- WORK TO COMPLETE:
1. Repeat the span of the page extract whose first words are "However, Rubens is" and whose last words are "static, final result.".
2. Keep the page extract going from its last sentence.

- PAGE EXTRACT:
[BEGIN]

Skip to content

Rubens Exhibition

On Wednesday I paid a visit to the Rubens exhibition at the Royal Museum of Fine Arts in Belgium. 

Rubens, perhaps the best known of all Flemish Painters, lived from 1577 to 1640.  He was a hugely talented portrait painter.  His studies, for example of an old man used in ‘Christ and the Adulterous Woman’, and of a moor used in ‘The Adoration of the Magi’, are full of energy and life.  Just brilliant.

However, Rubens is perhaps best known for his large-scale works – altarpieces and the like.  In connection with these, two thoughts persisted as I left the exhibition :

  • Why did the energy and vigour of many of the studies not make their way into the final, large-scale work?  There are several possible reasons for this.  Maybe Rubens left rather a lot to his talented helpers who were then painting at second hand; maybe Rubens himself found it difficult to recapture the freshness of the original study when not working directly from life; maybe he intentionally smoothed off the ‘rough edges’ in order to produced a more polished, though also more static, final result.

[END]

- DATA SHOWN:
[BEGIN]

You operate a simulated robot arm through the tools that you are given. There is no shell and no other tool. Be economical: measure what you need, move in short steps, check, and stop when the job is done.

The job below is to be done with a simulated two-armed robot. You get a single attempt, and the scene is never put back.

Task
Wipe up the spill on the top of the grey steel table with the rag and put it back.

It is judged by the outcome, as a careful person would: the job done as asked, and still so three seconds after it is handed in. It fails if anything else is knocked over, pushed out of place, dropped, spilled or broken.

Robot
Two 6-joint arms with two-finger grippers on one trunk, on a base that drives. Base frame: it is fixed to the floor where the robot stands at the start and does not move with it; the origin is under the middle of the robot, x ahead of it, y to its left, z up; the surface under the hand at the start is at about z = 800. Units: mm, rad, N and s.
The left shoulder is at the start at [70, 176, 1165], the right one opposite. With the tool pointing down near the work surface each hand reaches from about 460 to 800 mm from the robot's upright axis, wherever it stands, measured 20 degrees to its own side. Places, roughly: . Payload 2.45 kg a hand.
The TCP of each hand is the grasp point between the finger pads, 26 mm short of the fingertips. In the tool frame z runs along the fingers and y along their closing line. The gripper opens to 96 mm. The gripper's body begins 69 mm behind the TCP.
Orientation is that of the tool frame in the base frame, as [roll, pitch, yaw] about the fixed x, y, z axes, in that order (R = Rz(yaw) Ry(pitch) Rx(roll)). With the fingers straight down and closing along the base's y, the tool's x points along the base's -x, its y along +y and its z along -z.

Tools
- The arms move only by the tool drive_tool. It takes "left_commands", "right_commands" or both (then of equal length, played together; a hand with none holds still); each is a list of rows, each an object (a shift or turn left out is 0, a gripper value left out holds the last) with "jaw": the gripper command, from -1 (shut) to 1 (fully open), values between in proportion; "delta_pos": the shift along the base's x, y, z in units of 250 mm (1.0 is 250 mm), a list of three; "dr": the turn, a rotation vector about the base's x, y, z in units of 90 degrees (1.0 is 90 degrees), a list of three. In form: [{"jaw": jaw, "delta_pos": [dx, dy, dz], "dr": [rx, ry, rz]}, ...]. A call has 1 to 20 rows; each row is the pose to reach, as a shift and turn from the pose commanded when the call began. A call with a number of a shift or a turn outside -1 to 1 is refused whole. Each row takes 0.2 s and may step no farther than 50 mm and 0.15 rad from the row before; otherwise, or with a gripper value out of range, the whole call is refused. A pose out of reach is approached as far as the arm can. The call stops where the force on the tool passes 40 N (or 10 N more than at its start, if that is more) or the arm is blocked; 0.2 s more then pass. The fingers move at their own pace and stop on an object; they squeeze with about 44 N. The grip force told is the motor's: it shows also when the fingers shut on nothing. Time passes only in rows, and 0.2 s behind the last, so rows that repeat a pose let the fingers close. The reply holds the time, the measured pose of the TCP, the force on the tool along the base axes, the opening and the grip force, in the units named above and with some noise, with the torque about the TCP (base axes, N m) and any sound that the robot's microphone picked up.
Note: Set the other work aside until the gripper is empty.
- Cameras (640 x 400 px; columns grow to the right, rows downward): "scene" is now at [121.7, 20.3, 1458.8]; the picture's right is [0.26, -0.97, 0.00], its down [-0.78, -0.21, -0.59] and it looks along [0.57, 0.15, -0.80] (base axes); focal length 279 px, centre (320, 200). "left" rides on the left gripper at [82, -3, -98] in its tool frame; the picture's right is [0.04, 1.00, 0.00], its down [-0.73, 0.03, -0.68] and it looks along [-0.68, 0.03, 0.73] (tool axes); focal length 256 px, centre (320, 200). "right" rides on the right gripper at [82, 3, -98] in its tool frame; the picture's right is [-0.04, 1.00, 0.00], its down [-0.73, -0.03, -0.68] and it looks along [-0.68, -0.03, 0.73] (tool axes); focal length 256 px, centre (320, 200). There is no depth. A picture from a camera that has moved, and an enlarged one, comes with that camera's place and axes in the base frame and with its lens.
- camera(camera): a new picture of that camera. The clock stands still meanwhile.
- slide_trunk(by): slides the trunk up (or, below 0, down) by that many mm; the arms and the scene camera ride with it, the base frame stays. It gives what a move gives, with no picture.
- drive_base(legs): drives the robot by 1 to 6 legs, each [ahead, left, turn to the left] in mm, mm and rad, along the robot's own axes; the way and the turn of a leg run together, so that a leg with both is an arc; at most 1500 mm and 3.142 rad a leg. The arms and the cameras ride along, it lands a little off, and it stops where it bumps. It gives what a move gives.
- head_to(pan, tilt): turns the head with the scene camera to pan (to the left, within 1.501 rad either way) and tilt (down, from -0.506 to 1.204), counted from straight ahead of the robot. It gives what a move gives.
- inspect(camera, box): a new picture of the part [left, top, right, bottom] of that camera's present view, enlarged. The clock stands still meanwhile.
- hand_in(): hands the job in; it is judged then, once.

[END]

- ANSWERS IN ORDER:
1.
However, Rubens is perhaps best known for his large-scale works – altarpieces and the like.  In connection with these, two thoughts persisted as I left the exhibition :

  • Why did the energy and vigour of many of the studies not make their way into the final, large-scale work?  There are several possible reasons for this.  Maybe Rubens left rather a lot to his talented helpers who were then painting at second hand; maybe Rubens himself found it difficult to recapture the freshness of the original study when not working directly from life; maybe he intentionally smoothed off the ‘rough edges’ in order to produced a more polished, though also more static, final result.

2.
  • In any event, I was left with the impression of Rubens as essentially a popular artist: someone who used his art, presumably at the behest of his sponsors, to arouse broad-brush emotions concerning love, pain and death. 

But for me the real beauty of his work lies in the smaller detail : the brief study of a leg bent at the knee seen from behind with its eloquent toes.

And here I find a parallel in music : while I can appreciate and admire many a musical work that wears its heart upon its sleeve, there remains for me more magic in something a little more quirky, a little further from the beaten track.  Of course, that which is popular is usually popular with good reason.  It’s just that something that may be appreciated by fewer may have something different but just as valuable to offer.

As a performer, one person in the audience with goose pimples is enough to make it worth while. 

The Rubens exhibition runs until January 27th, 2008.  It is well worth a visit.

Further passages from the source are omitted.